Its focus was the work of numerous inventors, but this programme chose the stories of Baird and a 14-year-old Mormon with the glorious name of Philo T Farnsworth. The Idaho farmboy came up with the idea of the cathode ray tube while out tilling the land. It is a tribute to the inherent magic of television that even when its fundamentals are explained to you, it still seems to be an utterly impossible feat to send moving pictures from one box to another. That a 14-year-old boy on a horse-drawn plough could see the future of mass communication in the furrows of a dry field is enough to make your brain burble.
Meanwhile, back in Britain, Baird, whose previous inventions had included pneumatic boots and a glass razorblade, was busy blowing up his Hastings flat in the hope of producing flickering pictures on a tiny screen. He later made the first transatlantic broadcast and also gave us the first television presenter: a teenager by the name of Bill Tainton who was grabbed from the street and given half a crown to sit still. Tainton stuck his tongue out at the lens, which blew his chances of getting a major chat show.
This tale of television ran out of juice once the story of the inventors had been told and Clarkson's patter couldn't compete with the enormous task of summing up its history and influence. But, for a good while, it had been quite fun, a waggish primer in the origins of a device that took over the planet, re-ordered the livingroom, shortened our attention spans and without which I wouldn't have a job, nor would one burglar have (I can only hope) a strained back.

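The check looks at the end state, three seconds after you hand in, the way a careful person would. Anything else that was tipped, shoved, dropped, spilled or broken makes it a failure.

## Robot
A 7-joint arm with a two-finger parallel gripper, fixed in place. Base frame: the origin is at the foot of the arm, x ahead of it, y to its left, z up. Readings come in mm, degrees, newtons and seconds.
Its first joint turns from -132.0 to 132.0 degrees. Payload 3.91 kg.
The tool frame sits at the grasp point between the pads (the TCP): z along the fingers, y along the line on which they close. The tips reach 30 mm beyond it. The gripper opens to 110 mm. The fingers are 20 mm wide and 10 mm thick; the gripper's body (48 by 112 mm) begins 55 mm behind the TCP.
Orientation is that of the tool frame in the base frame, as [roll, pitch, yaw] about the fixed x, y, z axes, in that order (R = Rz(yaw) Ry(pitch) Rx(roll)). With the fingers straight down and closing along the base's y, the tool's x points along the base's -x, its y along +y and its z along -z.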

There was magic of sorts in the second part of Pagans, which saw Richard Rudgley continue his tour of Europe in an effort to understand our pagan heritage. It is more than a little ostentatious and the first programme, titled Sexy Beasts, had been a romp through the sexual rituals of our ancestors. His only reference to Ireland had concerned a tribesman who was recorded as having sex with a horse in front of a watching crowd. Honestly.
Things get a little out of hand at a party 1,000 years ago and we're never allowed to forget it.
Rudgley made up for that in the second programme which this week paid a visit to Newgrange and marvelled at the astronomical precision behind its construction. He was given a tour by Frank Prendergast, who is an archaeo-astronomer. There are some job titles you really wish your guidance teacher had told you about. He gave Rudgley a tour of the chamber, but should consider himself lucky that it went no further. The previous week, Rudgley had entered a smoke sauna with a female Estonian archaeologist. They stripped down, turned up the heat and discussed the quirks of the pagan era.
At that very moment, adolescent boys across the land decided that, whether their career guidance teacher helps them or not, there is going to be only one career for them.
Also present in Pagans was an experimental archaeologist, a gentleman who spends his time recreating Bronze Age technology and has a beard that reaches to his chest and hair wilder than a pagan party, so that it looks as if he has spent some time on work experience in the Bronze Age. He is also quite nifty with the hallucinogenic mushrooms and whipped up a little concoction while telling us how much of the ancient rituals echo with us today. The traditions around the winter solstice were co-opted by the church for Christmas. Santa Claus may owe his trademark outfit to the red and white cap of the striking fly agaric mushroom.
For all its irritating gimmickry and Rudgley's abrasive presence, something like Pagans makes you realise how much enjoyment there is in trying to decipher the clues left by ancient cultures. It strikes you that we should be a little more coy with our legacy; that we should leave fewer clues to make it more fun for TV historians of the distant future.
Kath and Kim is an Australian sitcom set in Fountain Lakes, a suburb of Melbourne that seems to have snagged itself on the 1980s. The men wear leather jackets with thin ties; the women sport bad perms and padded shoulders. There is more than a touch of Sylvania Waters about it, for those who remember the influential fly-on-the-wall series which taught us how much fun it can be to watch a family communicate almost solely through verbal violence.
In Kath and Kim, coarse Antipodean slang bounces around the dialogue and it is all quite cartoonish, but it has its moments. Written and starring Gina Riley and Jane Turner, Kath is a mother looking to fill her days now that the nest is empty, while Kim is her daughter married to a man who loves his dog more than her. It is, apparently, the most successful sitcom in Australian history. It won't have quite the same impact here, but it passes a few summer minutes.
In The Daniel O'Donnell Show, the Donegal singer is back on the television having left behind BBC Northern Ireland, where he formerly presented Daniel.
When your name is that famous, there's no point in hiding it behind some fancy title.
With this latest programme the Donegal singer tackles major social issues of the day in a provocative, outrageous and often shocking style. Of course he doesn't. It is a light mixture of chat and music. With his previous show he had proven himself to be a decent teller of anecdotes, the charismatic restraint actually coming across as delightfully dry. There's nothing yet like that in the new show. Instead, Daniel tells the guests that they're the most wonderful people he has ever met and then he sings another song. The studio audience is quite obviously of a particular demographic, so when the camera flies over their heads it reveals a blanket of silver-white. They are very happy to be there, although it is a little puzzling as to who is doing the exaggerated whooping and whistling that can be heard when guests are introduced. Although, when Daniel did a little Elvis hip-swivel at the end of one song, you could feel the electricity ripple through the tight perms.
It is Sunday evening ephemera; clap-along television. It is also a passing opportunity for those who just don't get the Daniel O'Donnell phenomenon to try and understand it. And for those who do, it is probably dangerously exciting.
Finally, thanks to those readers of last week's review who spotted how I mentioned that Craig Doyle didn't get a "peak" inside Hugh Hefner's master bedroomin the Playboy mansion. Paging Dr Freud!